Whenever a line below holds the word "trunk", copy that line.

====

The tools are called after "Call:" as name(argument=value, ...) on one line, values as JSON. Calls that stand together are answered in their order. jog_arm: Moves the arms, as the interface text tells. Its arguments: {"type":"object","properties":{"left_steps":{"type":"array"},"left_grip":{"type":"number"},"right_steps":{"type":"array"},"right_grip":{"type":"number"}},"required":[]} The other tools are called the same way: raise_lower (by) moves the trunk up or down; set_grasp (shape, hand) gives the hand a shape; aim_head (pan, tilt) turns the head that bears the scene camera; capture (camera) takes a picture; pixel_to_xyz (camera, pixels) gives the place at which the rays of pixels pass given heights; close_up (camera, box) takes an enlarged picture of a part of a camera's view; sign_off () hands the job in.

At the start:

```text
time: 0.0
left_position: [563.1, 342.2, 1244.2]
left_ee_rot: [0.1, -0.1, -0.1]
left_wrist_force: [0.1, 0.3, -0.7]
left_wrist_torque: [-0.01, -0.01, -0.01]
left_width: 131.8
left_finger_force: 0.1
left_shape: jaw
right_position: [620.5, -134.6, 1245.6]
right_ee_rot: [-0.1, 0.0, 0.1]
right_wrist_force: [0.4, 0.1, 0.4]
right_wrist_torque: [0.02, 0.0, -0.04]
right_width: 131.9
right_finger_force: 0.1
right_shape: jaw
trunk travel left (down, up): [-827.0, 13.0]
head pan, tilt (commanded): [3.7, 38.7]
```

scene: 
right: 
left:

====

§ **Right answer**
The tools are called after "Call:" as name(argument=value, ...) on one line, values as JSON. Calls that stand together are answered in their order. jog_arm: Moves the arms, as the interface text tells. Its arguments: {"type":"object","properties":{"left_steps":{"type":"array"},"left_grip":{"type":"number"},"right_steps":{"type":"array"},"right_grip":{"type":"number"}},"required":[]} The other tools are called the same way: raise_lower (by) moves the trunk up or down; set_grasp (shape, hand) gives the hand a shape; aim_head (pan, tilt) turns the head that bears the scene camera; capture (camera) takes a picture; pixel_to_xyz (camera, pixels) gives the place at which the rays of pixels pass given heights; close_up (camera, box) takes an enlarged picture of a part of a camera's view; sign_off () hands the job in.
trunk travel left (down, up): [-827.0, 13.0]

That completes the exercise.